▸ **DIRECTIONS**:
**A)** I need one stretch of the source extract verbatim, from "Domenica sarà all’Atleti" to "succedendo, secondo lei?".
**B)** Go on with the source extract that begins "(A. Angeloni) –" from its last line.

=== SOURCE EXTRACT ===

(A. Angeloni) – Ha allenato la Roma quando – come dice lui – «le questioni tecniche erano gli ultimi problemi, c’erano mille cose al di sopra di noi: la morte di Viola, varie faccende societarie, insomma tutta una ricostruzione che doveva passare dalle mie mani».Chi parla è Ottavio Bianchi che, in mezzo al delirio dei primi anni ’90, era riuscito a portare la Roma a giocare due finali. «Le società mi chiamavano proprio perché c’erano da risolvere i problemi, ero abituato», ricorda da Bergamo.
Domenica sarà all’Atleti Azzurri d’Italia per Atalanta-Roma?
«Qui fa un freddo cane. Con queste temperature, il calcio è bello giocarlo e non vederlo, specie dallo stadio».
La Roma viene da tre pareggi consecutivi. Che sta succedendo, secondo lei?

=== DATA SHOWN ===

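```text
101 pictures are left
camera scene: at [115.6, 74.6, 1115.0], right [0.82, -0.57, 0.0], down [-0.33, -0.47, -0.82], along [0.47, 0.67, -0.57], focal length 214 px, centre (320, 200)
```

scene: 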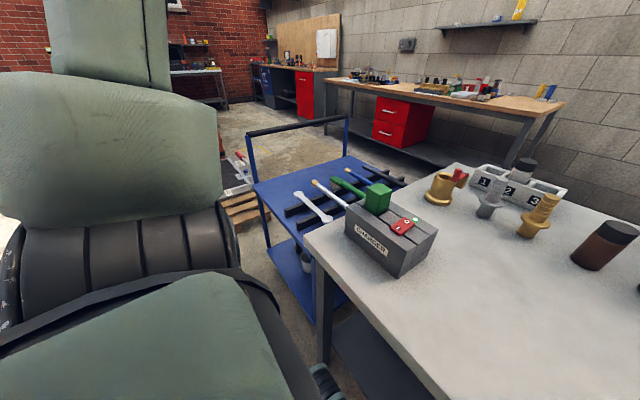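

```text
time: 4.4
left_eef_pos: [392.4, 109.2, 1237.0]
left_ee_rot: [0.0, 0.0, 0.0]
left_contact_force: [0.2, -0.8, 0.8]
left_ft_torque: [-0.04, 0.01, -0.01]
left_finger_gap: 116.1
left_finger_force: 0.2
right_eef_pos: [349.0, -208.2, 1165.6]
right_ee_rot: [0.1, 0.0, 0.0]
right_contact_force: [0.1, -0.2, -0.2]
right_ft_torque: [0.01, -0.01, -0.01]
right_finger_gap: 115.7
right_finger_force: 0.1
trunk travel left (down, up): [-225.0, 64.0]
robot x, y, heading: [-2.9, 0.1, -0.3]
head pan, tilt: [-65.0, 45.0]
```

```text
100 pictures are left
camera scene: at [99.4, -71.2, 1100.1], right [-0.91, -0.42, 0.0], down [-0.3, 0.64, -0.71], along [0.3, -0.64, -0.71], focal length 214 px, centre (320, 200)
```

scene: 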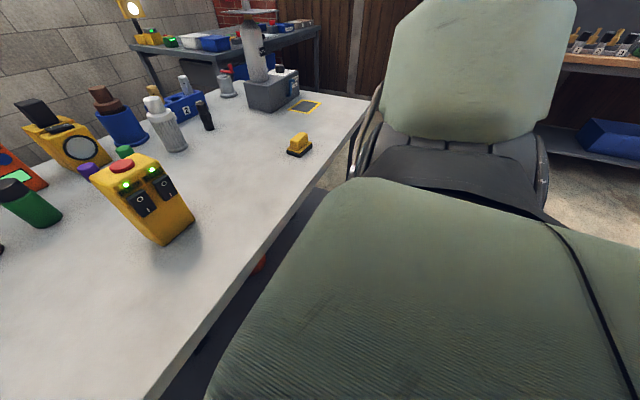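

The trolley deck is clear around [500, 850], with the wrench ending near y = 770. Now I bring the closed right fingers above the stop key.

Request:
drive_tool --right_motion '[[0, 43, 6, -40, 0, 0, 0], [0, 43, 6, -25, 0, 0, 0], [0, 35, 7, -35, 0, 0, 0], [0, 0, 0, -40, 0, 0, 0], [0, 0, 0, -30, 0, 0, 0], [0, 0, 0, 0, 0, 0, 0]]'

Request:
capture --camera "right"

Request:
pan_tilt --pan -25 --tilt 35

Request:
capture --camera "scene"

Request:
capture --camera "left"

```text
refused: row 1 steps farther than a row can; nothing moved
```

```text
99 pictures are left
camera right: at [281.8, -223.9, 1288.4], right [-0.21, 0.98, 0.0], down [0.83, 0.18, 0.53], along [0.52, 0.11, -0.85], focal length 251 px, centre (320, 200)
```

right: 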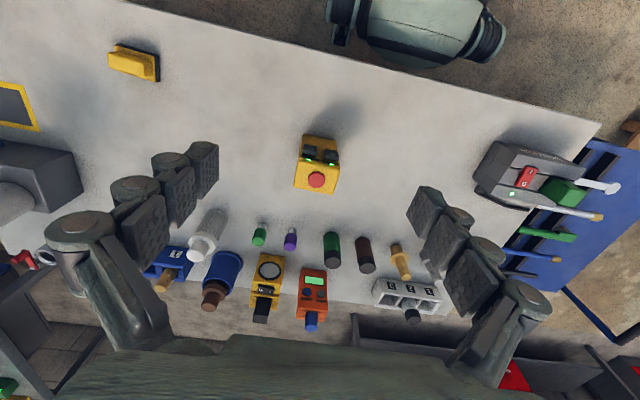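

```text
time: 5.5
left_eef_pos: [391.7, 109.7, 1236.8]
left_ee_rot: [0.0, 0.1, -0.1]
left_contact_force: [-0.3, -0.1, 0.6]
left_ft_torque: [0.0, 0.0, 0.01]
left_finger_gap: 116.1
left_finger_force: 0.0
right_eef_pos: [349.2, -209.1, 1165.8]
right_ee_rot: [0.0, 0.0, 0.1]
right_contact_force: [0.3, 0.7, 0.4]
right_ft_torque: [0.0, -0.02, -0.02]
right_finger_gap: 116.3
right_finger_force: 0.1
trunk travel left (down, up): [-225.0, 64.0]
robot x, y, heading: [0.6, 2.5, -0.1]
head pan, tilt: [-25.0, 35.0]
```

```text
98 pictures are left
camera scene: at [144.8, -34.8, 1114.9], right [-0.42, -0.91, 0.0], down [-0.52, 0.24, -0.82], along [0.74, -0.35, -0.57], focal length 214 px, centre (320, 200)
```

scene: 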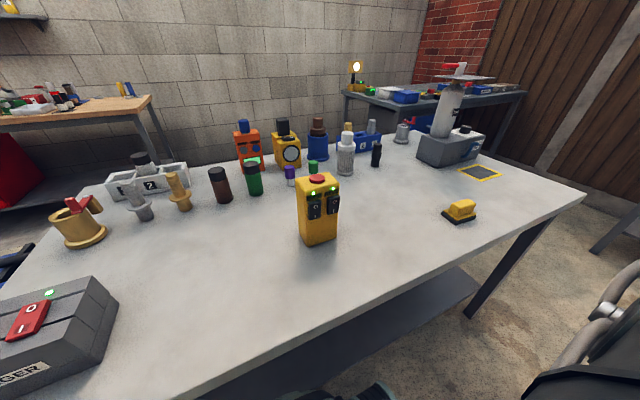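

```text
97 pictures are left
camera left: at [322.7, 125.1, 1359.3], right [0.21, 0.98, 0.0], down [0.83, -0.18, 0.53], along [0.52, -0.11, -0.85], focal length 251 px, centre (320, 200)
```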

===

▸ **EXERCISE ANSWERS**:
**A)**
Domenica sarà all’Atleti Azzurri d’Italia per Atalanta-Roma?
«Qui fa un freddo cane. Con queste temperature, il calcio è bello giocarlo e non vederlo, specie dallo stadio».
La Roma viene da tre pareggi consecutivi. Che sta succedendo, secondo lei?

**B)**
«È un peccato, poteva essere un’occasione per scattare in avanti. Forse c’è stata troppa frenesia, quel voler raggiungere i record, quel fare – come piace dire a voi – un qualcosa di straordinario. Ma straordinario si usa quando vinci, non prima. Quando sento questo termine mi si drizzano quei tre capelli che mi sono rimasti in testa. Sono passaggi inutili che magari generano euforia e poi ti mandano in depressione ai primi risultati non brillanti».
Non ha visto una Roma in calo?
«No, anzi. I numeri sono ancora di altissimo livello. Forse è mancato quel qualcosa in più là davanti ». Totti? «Voglio troppo bene alla Roma per pensare e sostenere che tutto ciò che ha fatto sia dipeso solo da un giocatore».
Quindi lei senza Maradona avrebbe vinto lo stesso?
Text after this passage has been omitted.